LA Sleeve’s Metchkoff echoes this. “As far as interference fit goes, the theories have actually changed a bit over the past few years. Therefore, if the sleeve diameter is 4.500?, the installer would consider .004? interference fit. In an iron block, that can be catastrophic. If the block has been mildly fractured, the press fit will possibly crack the block, rendering it disabled. But with the use of today’s high-tech sleeve retaining compound (available from Loctite), press fit is reduced greatly.
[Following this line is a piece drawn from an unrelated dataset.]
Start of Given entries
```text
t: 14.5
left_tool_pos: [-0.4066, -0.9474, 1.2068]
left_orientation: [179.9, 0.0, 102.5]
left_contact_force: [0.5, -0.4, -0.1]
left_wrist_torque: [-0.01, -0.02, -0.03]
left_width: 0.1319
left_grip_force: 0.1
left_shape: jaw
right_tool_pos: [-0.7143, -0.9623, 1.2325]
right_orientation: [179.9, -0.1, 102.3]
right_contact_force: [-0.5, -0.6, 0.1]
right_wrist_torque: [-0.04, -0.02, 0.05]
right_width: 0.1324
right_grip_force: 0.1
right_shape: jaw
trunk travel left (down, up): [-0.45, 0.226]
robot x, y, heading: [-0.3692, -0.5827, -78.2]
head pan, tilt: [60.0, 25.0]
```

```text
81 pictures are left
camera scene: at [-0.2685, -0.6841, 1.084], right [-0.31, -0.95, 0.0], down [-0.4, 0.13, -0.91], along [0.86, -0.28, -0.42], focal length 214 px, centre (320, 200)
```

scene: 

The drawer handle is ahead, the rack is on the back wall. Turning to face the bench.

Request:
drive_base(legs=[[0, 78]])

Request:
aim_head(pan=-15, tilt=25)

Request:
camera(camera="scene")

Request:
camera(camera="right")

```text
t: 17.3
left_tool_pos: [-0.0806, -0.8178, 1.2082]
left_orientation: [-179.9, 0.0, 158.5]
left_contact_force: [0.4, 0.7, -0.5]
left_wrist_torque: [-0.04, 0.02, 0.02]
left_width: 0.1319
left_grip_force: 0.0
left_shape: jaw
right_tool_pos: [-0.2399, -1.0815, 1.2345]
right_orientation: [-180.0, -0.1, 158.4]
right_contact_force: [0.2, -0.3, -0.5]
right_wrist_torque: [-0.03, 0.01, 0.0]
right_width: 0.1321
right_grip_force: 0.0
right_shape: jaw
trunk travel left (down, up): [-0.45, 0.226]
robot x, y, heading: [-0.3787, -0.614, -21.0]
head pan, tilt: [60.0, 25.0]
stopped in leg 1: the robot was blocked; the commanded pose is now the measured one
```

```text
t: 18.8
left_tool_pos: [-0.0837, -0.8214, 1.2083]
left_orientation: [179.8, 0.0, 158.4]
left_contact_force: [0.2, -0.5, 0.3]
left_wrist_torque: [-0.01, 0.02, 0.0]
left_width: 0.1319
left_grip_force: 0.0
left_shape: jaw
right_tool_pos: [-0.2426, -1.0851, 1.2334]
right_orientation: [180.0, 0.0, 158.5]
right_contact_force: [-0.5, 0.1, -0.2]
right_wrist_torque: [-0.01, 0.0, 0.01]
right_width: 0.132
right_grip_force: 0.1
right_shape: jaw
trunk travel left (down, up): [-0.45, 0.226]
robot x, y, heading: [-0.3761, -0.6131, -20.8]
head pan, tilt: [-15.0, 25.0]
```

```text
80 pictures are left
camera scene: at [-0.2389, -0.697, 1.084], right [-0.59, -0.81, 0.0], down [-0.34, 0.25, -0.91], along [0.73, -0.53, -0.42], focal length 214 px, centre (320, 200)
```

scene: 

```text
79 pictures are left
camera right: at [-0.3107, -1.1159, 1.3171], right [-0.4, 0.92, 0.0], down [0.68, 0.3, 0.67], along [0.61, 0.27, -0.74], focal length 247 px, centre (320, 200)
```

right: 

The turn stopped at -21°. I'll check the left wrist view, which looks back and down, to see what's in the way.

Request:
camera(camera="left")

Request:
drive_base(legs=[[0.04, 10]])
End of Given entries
Generally, the most press a sleeve will need in an iron block would be .002? and in an aluminum block it’s recommended to go with .0035.?”
Catapang from Darton says today’s sleeves offer a variety of materials and technologies to bridge the cylinder hole and the surrounding mass of the engine block. “By design and necessity, diesel sleeves are wet, thick walled and of superior material to withstand hundreds of thousands of miles of very high cylinder pressures and high heat. Conversely, small displacement car engines usually have aluminum engines with a ‘cast-in’ cast iron sleeve and minimal wall thickness separating the cylinders because of the low horsepower output.”
Still, despite the differences, the similarities are even greater. “The main and ONLY consideration to engine performance is to engineer a solution in which the expected horsepower output over the expected run duration of the engine is built to the task,” Catapang says. “Top Fuel engines are only supposed to last/perform for seconds. Indycar engines need to last 500 miles. NASCAR engines need to run or several hours over the course of a weekend, and street car engines need to last for thousands and thousands of miles.”
Though all involve different levels of performance, Catapang points out that the common thread is control of the combustion process. “In Top Fuel, for example, cylinder pressure may approach 25,000 psi and yet the sleeve is supposed to live and last multiple runs while sealing this tremendous pressure.”
Thanks to today’s technology, sleeve manufacturers are up to the task of supporting the performance enthusiast and engine builder alike.